__Problem details__
Copy the data word for word, keeping every line.

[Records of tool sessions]
++++++++

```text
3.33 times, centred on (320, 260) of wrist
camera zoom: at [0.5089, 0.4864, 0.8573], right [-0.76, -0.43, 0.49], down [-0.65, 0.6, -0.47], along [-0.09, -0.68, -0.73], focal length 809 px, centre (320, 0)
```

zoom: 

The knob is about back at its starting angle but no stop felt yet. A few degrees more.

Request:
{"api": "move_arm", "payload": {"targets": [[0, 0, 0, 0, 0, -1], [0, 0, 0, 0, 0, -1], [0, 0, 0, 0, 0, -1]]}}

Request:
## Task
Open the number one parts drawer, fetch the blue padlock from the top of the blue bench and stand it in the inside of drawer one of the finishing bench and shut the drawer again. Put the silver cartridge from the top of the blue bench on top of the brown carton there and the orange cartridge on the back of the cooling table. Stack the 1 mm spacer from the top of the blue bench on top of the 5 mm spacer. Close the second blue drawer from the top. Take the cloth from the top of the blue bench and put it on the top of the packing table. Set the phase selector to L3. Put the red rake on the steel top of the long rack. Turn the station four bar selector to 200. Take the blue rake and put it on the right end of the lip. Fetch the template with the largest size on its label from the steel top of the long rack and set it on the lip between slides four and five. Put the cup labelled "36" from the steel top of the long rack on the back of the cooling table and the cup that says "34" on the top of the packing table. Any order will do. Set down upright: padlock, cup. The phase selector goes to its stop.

++++++++

__Exercise solution__
```text
3.33 times, centred on (320, 260) of wrist
camera zoom: at [0.5089, 0.4864, 0.8573], right [-0.76, -0.43, 0.49], down [-0.65, 0.6, -0.47], along [-0.09, -0.68, -0.73], focal length 809 px, centre (320, 0)
```

zoom: 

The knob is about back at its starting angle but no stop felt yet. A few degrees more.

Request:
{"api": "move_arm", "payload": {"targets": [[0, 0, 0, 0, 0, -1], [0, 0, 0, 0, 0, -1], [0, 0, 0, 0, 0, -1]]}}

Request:
## Task
Open the number one parts drawer, fetch the blue padlock from the top of the blue bench and stand it in the inside of drawer one of the finishing bench and shut the drawer again. Put the silver cartridge from the top of the blue bench on top of the brown carton there and the orange cartridge on the back of the cooling table. Stack the 1 mm spacer from the top of the blue bench on top of the 5 mm spacer. Close the second blue drawer from the top. Take the cloth from the top of the blue bench and put it on the top of the packing table. Set the phase selector to L3. Put the red rake on the steel top of the long rack. Turn the station four bar selector to 200. Take the blue rake and put it on the right end of the lip. Fetch the template with the largest size on its label from the steel top of the long rack and set it on the lip between slides four and five. Put the cup labelled "36" from the steel top of the long rack on the back of the cooling table and the cup that says "34" on the top of the packing table. Any order will do. Set down upright: padlock, cup. The phase selector goes to its stop.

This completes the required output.